I agree with everything you said...best practices and what not.

However in this case, I just used FMPro to generate a list of Price Discounts for a 1 time deal to spit out some Excel spreadsheets for the beancounter nitwits in the office. I could have done the same thing in Excel but then I would have had to find a suitable closet rack to hang myself from when I handed them an Excel file with formulas in it and watched them burn the building to the ground like a scene from Planet of the Apes.

I was mainly curious if there was a more "direct" way to achieve what I did with the inordinately verbose Let statement I used.

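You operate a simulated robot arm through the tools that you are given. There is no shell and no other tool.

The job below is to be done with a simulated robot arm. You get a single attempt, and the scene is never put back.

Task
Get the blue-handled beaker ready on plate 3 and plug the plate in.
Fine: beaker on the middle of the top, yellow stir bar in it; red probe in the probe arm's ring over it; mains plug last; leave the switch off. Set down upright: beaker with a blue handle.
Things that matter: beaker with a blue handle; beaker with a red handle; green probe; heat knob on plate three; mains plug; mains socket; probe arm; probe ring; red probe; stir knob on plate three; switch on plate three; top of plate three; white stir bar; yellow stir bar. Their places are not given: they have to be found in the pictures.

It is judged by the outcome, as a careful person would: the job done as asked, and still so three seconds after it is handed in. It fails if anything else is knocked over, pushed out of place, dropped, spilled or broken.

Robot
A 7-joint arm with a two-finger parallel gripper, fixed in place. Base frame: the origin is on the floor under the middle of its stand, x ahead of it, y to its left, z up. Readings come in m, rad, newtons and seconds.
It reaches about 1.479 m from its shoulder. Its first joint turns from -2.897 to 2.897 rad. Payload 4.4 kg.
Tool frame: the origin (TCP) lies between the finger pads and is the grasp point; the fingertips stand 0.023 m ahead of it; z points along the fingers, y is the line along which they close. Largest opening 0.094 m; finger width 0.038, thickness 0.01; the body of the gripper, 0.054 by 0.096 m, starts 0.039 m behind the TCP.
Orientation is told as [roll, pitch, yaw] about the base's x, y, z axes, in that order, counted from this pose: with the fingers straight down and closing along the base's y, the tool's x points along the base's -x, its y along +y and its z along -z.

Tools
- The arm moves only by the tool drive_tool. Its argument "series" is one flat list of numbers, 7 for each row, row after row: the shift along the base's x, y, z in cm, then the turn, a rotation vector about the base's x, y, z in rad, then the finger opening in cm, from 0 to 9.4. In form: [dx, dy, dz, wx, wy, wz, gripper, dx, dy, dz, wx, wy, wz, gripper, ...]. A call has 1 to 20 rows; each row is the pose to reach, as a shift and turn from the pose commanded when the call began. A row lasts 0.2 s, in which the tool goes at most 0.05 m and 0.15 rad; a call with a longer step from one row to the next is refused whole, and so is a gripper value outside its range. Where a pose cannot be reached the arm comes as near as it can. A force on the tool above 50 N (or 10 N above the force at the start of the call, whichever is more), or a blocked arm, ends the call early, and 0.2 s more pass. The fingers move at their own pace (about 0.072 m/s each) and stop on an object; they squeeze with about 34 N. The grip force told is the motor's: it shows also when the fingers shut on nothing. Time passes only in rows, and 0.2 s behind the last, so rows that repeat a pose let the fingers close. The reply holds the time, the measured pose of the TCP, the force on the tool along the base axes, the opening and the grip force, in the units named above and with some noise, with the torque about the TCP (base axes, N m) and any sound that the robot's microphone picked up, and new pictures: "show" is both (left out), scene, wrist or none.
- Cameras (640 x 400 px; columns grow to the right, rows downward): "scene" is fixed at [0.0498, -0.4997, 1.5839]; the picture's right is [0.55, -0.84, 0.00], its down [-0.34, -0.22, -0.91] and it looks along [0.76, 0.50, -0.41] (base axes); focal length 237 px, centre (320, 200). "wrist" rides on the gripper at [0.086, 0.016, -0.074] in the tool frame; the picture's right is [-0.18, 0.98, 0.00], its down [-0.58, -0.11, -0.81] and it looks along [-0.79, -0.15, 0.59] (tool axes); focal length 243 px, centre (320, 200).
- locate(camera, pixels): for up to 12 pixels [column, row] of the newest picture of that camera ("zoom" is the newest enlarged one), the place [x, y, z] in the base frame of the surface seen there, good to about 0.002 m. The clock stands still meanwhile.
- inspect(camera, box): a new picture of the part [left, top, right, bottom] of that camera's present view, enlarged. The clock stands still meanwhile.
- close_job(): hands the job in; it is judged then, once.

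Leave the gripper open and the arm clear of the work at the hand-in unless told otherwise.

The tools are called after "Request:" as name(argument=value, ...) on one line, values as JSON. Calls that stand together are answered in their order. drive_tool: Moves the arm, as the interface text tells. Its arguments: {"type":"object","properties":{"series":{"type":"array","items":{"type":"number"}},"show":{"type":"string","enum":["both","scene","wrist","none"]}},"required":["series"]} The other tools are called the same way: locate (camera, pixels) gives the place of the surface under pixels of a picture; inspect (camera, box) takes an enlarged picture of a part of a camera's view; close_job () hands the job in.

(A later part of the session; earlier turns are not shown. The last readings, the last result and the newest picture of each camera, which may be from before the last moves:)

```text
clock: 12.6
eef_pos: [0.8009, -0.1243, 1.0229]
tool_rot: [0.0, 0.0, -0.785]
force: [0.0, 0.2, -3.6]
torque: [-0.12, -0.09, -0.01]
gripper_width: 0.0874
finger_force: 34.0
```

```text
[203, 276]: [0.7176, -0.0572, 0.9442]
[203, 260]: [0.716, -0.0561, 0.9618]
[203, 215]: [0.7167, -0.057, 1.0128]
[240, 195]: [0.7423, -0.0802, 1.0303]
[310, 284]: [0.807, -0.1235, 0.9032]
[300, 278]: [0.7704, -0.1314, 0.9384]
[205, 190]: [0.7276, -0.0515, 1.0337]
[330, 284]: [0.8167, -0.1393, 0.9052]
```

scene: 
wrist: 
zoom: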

I don't think your calculation is "inordinately verbose". The only redundant part is the default result, which could be simply that: a default result. And there is no need to define a variable whose value is a field. So you could shorten it to:

Let (
discount = Case ( 
Price < 10 ; .0025 ;
Price < 50 ; .005 ;
Price < 100 ; .0075 ; 
.01 )
; 
Price * ( 1 - discount )
)

I don't think there is a more "direct" way to do this, simply because the price breaks 10, 50 and 100 do not follow a pattern.

--
P.S. Note that your version will return no discount for a price of exactly  $100.00. 

 

Edited by comment

  • Author

Good catch on the 100, I actually fixed that after I posted. I was hoping there would be some kind of magical function of which I wasn't aware that would allow me not to have to explicitly list each Case.

On 2/6/2020 at 12:02 AM, OneStop said:

I was hoping there would be some kind of magical function of which I wasn't aware that would allow me not to have to explicitly list each Case.

Well, if you really wanted, you could calculate the discount as =

0.0025 * ( 1 + ( Price ≥ 10 ) + ( Price ≥ 50 ) + ( Price ≥ 100 ) )

but I don't see what advantage this would bring. You still need to list the price breaks explicitly, because - as I mentioned earlier - they do not form a pattern. I would rather use Case() here on account of code readability.

 

  • Author

Well see this is why you're a genius and I'm not.